Oleh : Ahmad Barjie B
Pemerhati Sosial Keagamaan
Allah SWT berfirman, “Sesungguhnya telah datang kepadamu seorang Rasul dari kaummu sendiri, berat terasa olehnya penderitaanmu, sangat menginginkan keamanan dan keselamatan bagimu, amat belas kasihan lagi penyayang terhadap orang-orang mukmin”. (QS. At Taubah : 128).

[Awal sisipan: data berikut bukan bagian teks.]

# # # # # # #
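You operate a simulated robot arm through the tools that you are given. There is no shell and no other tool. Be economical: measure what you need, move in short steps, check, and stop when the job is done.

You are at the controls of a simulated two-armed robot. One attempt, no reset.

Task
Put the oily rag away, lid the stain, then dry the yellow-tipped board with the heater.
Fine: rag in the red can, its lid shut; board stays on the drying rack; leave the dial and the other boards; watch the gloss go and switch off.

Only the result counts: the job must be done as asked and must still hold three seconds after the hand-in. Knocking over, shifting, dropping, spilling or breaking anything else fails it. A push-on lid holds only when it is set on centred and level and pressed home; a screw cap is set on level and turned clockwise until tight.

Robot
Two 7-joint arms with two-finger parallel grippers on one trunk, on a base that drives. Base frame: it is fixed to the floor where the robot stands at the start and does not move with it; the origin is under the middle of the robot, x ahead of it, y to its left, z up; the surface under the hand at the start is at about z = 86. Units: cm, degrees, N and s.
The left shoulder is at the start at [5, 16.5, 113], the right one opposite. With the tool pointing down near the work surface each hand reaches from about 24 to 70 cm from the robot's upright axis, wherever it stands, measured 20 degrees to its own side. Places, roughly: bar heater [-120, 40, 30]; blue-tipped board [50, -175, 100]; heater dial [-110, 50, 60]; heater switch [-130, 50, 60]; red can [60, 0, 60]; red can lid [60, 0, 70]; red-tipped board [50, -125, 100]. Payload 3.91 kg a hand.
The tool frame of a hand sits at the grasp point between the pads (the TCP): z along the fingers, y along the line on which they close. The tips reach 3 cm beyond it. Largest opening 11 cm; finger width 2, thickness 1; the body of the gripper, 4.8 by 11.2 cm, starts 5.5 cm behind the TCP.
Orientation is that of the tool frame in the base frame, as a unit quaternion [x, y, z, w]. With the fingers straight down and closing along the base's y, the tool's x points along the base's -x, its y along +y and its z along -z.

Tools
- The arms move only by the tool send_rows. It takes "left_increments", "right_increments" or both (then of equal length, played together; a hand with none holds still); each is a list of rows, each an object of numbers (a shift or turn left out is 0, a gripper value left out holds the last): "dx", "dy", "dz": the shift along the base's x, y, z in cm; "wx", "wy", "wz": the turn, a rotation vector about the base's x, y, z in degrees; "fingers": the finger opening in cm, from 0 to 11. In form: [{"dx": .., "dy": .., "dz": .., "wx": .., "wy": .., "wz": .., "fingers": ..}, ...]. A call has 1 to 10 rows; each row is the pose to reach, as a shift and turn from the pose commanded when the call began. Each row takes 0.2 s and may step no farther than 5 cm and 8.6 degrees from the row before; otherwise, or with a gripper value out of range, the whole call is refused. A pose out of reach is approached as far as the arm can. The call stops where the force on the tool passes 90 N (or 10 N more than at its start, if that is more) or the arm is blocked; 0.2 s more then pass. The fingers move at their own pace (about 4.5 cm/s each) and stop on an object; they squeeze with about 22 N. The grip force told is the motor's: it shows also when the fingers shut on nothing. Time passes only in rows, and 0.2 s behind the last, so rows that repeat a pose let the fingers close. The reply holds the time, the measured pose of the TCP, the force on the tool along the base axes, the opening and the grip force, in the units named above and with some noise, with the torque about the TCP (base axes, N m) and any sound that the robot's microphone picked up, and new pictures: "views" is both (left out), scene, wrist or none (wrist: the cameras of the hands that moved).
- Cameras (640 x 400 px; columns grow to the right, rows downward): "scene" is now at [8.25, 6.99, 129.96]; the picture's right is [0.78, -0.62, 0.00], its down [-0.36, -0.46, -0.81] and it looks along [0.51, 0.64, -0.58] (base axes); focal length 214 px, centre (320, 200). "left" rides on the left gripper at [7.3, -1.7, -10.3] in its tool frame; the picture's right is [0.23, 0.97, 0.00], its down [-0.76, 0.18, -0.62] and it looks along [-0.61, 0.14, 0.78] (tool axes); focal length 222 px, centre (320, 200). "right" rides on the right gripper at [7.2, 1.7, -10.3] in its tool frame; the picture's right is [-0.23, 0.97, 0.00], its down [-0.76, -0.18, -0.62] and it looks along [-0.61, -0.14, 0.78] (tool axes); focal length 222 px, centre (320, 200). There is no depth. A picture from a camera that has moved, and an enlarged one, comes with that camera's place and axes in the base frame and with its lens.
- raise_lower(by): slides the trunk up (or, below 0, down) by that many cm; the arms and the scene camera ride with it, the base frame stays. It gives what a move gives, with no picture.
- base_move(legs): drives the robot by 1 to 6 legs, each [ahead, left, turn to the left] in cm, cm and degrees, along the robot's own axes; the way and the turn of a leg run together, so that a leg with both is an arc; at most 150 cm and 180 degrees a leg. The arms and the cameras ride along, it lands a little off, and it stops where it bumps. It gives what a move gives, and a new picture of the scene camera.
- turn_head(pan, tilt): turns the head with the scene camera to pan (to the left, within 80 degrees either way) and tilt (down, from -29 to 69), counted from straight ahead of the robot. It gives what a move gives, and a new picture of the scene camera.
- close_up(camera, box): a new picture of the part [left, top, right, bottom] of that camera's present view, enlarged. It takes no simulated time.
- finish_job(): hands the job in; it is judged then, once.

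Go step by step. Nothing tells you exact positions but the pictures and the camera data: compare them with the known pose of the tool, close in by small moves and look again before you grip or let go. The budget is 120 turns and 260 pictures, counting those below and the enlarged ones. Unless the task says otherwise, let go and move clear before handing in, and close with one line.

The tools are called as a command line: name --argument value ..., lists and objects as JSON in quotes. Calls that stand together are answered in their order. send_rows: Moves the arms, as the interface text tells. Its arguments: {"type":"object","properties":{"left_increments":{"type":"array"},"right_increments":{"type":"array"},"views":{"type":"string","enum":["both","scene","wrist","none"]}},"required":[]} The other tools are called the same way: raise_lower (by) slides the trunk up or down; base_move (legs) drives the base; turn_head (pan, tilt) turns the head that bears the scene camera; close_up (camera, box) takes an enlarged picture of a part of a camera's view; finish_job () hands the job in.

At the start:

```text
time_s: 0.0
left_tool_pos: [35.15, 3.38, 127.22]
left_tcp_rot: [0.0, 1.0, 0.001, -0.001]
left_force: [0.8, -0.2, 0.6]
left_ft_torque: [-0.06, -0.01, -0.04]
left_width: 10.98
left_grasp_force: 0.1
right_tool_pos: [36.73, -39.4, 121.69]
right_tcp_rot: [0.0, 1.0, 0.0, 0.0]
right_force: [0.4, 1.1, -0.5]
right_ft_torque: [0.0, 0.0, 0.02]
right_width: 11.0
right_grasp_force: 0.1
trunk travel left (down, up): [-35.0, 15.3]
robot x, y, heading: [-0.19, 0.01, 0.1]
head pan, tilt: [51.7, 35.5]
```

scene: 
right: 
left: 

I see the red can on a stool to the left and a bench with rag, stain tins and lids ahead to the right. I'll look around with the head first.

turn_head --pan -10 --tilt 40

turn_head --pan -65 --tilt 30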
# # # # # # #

Allah SWT sendiri menyebut Nabi kita sebagai uswatun hasanah, teladan terbaik. Allah SWT berfirman, Sesungguhnya telah ada pada diri Rasulullah itu teladan yang baik bagimu, yaitu bagi orang-orang yang mengharapkan rahmat Allah dan kedatangan hari kiamat dan dia banyaka menyebut Allah. (QS. Al Ahzab : 21). Allah SWT juga memuji Nabi Muhammad saw sebagai pemilik kepribadian sejati. Dan sesungguhnya kamu (Muhammad) benar-benar memiliki akhlak yang agung. (QS. Al-Qalam : 4).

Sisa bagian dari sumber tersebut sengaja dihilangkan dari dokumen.